Requirements :: Identify the lines holding "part" and copy them.

Information supplied ::
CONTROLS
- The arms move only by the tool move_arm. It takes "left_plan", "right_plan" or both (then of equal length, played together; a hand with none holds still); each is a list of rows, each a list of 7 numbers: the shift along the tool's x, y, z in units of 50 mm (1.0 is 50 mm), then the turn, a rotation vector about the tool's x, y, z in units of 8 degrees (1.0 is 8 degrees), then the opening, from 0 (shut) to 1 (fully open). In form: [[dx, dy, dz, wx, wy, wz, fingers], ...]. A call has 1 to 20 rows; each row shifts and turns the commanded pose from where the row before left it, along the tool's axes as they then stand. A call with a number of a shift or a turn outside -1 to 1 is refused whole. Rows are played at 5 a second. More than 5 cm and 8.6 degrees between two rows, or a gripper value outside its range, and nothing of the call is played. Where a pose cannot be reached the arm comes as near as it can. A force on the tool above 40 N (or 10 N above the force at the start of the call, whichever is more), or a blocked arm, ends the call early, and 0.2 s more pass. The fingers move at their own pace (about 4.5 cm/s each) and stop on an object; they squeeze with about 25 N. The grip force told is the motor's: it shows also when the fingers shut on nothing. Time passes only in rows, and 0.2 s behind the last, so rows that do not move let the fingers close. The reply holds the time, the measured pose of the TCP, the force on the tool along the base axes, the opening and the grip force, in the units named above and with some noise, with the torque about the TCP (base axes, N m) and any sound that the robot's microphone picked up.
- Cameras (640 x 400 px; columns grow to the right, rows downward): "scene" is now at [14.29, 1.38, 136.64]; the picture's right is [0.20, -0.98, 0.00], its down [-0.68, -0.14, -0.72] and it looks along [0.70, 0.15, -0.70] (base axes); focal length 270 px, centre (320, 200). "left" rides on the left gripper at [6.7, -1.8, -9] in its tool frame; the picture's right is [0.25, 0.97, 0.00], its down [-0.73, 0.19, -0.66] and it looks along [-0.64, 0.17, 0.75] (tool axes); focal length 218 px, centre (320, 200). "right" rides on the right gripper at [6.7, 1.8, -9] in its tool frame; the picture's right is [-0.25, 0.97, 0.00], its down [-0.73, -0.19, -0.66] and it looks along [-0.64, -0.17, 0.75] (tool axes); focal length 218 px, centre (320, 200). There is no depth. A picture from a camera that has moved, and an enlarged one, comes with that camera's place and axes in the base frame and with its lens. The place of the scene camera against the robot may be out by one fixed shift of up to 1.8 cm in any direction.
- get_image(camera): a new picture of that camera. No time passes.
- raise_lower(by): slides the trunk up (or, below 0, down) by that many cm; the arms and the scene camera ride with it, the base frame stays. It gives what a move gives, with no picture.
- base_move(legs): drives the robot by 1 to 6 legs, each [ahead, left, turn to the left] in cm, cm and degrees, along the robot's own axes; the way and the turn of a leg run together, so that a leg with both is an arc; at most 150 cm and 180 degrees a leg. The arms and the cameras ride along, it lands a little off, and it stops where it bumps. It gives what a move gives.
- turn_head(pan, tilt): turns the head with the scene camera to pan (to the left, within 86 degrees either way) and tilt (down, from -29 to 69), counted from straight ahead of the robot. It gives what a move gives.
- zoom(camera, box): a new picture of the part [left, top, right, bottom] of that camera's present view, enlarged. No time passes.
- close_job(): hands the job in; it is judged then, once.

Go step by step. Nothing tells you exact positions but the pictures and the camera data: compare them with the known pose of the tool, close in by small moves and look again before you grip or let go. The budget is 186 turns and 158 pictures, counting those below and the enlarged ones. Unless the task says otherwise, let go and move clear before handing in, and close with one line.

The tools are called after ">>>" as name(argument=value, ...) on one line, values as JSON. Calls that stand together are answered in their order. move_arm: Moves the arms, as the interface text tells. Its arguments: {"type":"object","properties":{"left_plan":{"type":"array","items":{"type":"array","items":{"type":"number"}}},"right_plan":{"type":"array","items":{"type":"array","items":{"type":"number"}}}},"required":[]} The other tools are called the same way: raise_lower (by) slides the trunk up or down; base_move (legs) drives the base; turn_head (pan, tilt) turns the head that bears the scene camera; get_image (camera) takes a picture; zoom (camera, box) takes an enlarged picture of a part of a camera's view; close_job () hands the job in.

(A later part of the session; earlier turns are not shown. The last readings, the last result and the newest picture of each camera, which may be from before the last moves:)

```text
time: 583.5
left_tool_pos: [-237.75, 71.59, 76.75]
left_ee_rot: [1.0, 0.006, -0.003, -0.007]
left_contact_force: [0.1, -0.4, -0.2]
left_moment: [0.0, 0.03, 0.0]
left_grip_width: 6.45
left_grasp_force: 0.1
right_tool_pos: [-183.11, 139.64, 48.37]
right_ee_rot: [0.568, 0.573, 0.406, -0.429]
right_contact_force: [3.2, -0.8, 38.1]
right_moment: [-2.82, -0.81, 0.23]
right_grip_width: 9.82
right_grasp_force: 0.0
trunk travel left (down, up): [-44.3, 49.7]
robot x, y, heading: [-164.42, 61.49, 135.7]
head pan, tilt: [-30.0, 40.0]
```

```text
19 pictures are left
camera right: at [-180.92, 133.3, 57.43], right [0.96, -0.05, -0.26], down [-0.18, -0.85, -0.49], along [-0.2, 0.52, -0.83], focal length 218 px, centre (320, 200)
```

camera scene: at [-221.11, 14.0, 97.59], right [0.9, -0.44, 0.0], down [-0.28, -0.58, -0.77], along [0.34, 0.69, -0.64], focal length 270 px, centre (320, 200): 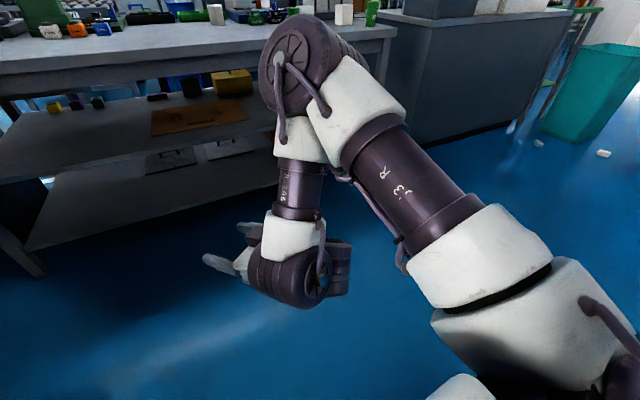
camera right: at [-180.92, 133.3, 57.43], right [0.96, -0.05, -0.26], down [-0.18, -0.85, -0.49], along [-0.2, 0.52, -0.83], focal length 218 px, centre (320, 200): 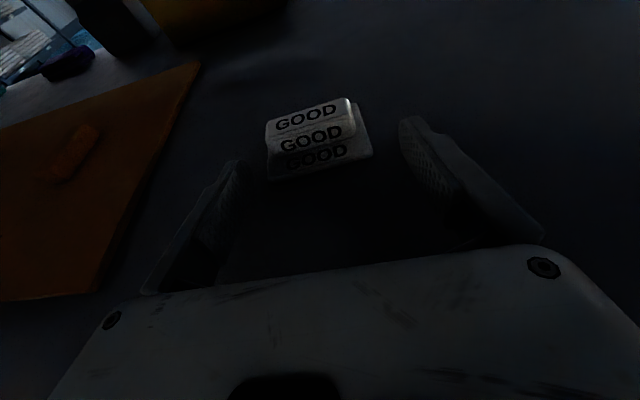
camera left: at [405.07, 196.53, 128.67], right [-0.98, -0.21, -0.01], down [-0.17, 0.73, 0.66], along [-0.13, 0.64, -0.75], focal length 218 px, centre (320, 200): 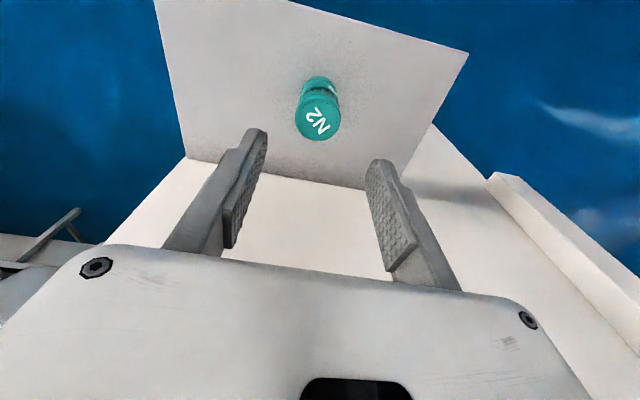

Output of the exercise ::
- zoom(camera, box): a new picture of the part [left, top, right, bottom] of that camera's present view, enlarged. No time passes.
The tools are called after ">>>" as name(argument=value, ...) on one line, values as JSON. Calls that stand together are answered in their order. move_arm: Moves the arms, as the interface text tells. Its arguments: {"type":"object","properties":{"left_plan":{"type":"array","items":{"type":"array","items":{"type":"number"}}},"right_plan":{"type":"array","items":{"type":"array","items":{"type":"number"}}}},"required":[]} The other tools are called the same way: raise_lower (by) slides the trunk up or down; base_move (legs) drives the base; turn_head (pan, tilt) turns the head that bears the scene camera; get_image (camera) takes a picture; zoom (camera, box) takes an enlarged picture of a part of a camera's view; close_job () hands the job in.
(A later part of the session; earlier turns are not shown. The last readings, the last result and the newest picture of each camera, which may be from before the last moves:)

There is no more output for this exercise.